What is being asked
Copy out all the lines where "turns" shows up.

Source material
——

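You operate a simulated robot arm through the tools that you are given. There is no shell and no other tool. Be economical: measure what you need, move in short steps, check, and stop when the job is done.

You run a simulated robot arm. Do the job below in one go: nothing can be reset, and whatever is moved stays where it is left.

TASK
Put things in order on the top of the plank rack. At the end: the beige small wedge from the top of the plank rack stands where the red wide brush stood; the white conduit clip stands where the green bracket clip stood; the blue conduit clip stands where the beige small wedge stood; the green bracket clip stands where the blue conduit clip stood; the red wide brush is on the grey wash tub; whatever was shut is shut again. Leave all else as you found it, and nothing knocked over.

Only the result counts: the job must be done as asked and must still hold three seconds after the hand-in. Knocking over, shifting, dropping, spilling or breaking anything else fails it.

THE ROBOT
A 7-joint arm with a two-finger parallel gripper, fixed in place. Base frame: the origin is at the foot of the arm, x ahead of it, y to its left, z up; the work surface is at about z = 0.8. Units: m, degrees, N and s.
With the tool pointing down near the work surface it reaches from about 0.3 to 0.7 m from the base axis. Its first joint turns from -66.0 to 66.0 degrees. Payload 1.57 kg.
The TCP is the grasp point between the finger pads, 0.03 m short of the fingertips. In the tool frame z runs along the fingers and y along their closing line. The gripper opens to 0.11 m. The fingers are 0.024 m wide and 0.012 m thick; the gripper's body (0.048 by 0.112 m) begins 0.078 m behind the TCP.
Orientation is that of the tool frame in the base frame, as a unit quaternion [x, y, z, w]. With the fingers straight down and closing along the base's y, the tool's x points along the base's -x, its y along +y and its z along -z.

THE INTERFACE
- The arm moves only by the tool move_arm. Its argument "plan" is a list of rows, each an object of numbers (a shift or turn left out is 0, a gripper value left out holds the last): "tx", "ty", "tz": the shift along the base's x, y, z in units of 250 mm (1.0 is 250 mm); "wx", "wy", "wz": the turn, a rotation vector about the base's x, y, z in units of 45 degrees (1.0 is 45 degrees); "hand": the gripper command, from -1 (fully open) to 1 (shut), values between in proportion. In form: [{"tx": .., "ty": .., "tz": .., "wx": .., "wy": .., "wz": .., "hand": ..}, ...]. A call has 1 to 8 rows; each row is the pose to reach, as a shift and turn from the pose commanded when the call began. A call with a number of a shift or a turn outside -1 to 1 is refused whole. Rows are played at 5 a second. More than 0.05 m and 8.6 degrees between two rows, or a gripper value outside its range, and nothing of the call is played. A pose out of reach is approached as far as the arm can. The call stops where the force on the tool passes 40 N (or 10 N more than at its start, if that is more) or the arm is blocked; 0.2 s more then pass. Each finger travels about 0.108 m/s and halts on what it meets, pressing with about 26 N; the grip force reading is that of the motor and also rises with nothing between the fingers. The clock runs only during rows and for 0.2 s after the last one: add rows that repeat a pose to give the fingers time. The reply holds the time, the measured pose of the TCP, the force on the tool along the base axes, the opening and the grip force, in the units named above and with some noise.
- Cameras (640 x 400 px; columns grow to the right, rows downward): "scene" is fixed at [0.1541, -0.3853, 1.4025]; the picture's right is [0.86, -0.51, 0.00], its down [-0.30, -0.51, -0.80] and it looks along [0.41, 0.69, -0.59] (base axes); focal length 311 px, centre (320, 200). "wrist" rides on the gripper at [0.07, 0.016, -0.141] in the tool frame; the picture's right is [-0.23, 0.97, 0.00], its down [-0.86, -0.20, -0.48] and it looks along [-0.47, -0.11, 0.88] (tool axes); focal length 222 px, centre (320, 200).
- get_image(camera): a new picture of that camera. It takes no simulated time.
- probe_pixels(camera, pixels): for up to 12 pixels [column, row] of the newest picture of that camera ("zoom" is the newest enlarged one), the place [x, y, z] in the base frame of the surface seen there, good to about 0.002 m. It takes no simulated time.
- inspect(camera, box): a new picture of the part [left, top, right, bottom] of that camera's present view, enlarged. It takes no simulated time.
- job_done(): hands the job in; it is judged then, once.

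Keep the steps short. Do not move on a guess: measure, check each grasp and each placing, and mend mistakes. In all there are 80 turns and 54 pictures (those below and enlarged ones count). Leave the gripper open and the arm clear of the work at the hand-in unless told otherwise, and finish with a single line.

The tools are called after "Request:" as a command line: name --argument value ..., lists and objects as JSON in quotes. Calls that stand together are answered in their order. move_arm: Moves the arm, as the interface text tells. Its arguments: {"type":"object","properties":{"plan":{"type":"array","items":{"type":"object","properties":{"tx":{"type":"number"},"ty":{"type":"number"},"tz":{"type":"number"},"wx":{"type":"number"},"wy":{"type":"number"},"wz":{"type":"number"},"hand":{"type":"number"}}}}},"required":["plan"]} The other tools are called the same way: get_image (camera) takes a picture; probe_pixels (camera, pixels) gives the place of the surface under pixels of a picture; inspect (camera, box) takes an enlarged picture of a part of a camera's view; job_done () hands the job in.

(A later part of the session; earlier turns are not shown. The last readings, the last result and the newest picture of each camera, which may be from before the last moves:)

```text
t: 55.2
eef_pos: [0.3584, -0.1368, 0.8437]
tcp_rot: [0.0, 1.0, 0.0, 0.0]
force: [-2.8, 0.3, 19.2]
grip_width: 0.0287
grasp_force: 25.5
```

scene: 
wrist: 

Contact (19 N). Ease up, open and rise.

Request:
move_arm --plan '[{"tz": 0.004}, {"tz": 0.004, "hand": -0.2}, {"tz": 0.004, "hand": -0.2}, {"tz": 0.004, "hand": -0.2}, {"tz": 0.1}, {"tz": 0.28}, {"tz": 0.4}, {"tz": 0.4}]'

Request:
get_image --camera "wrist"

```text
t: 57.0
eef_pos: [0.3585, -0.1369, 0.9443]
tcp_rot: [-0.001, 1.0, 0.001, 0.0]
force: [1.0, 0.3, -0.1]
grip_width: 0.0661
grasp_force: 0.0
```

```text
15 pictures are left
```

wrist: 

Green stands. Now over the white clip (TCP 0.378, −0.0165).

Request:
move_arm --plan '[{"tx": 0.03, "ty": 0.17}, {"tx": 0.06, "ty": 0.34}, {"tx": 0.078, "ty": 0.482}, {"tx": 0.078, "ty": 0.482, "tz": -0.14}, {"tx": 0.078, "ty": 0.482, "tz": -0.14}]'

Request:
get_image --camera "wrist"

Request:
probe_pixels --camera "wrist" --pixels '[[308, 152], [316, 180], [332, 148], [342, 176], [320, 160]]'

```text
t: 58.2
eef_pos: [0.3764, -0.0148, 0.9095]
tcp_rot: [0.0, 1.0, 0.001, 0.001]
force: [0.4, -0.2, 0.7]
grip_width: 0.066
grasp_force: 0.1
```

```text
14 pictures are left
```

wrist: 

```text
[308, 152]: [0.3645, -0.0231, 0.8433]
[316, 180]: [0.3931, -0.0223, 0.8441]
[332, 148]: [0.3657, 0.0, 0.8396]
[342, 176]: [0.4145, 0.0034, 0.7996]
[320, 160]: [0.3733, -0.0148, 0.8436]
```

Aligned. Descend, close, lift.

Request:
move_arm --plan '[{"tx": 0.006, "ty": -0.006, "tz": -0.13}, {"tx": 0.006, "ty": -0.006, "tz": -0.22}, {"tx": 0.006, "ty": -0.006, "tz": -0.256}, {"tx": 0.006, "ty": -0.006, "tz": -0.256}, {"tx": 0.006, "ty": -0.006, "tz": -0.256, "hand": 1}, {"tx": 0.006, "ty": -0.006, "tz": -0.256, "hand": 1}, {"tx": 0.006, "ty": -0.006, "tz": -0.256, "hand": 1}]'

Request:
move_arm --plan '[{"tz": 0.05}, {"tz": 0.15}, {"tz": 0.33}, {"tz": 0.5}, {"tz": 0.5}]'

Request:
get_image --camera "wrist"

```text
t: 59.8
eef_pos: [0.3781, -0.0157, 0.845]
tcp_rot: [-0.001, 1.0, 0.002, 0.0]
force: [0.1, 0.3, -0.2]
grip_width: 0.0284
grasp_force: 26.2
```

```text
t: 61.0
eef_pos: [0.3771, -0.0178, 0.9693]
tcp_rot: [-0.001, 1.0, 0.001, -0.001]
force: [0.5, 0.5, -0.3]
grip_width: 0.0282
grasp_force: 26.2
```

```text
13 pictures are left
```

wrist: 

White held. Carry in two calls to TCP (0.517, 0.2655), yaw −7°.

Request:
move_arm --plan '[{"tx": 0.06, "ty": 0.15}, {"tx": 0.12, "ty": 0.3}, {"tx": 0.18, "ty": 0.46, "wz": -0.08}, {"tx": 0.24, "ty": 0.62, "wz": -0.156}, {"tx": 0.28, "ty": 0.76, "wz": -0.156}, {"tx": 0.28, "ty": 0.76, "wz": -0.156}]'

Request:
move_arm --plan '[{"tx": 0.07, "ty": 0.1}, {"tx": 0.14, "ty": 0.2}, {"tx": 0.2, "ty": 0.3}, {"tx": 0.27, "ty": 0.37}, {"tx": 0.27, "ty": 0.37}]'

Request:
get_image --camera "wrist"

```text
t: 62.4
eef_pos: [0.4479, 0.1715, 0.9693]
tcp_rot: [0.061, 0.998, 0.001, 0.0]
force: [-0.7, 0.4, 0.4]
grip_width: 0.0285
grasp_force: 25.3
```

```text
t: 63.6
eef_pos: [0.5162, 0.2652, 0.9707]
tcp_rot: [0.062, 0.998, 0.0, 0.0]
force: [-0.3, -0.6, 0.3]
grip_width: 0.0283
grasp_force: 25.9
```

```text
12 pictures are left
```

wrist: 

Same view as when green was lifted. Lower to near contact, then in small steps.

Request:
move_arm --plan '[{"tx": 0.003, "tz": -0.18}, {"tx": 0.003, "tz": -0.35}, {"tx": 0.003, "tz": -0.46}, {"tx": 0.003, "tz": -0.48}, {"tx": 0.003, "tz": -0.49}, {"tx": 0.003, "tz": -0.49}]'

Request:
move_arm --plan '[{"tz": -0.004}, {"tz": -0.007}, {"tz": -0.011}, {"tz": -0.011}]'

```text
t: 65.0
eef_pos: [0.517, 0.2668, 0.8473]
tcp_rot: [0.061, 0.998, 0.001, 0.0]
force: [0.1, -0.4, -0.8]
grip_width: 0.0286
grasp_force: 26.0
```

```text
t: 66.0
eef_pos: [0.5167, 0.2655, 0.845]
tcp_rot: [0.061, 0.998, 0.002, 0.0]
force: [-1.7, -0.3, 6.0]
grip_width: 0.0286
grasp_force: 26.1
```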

——

Exercise solution
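With the tool pointing down near the work surface it reaches from about 0.3 to 0.7 m from the base axis. Its first joint turns from -66.0 to 66.0 degrees. Payload 1.57 kg.
Keep the steps short. Do not move on a guess: measure, check each grasp and each placing, and mend mistakes. In all there are 80 turns and 54 pictures (those below and enlarged ones count). Leave the gripper open and the arm clear of the work at the hand-in unless told otherwise, and finish with a single line.
(A later part of the session; earlier turns are not shown. The last readings, the last result and the newest picture of each camera, which may be from before the last moves:)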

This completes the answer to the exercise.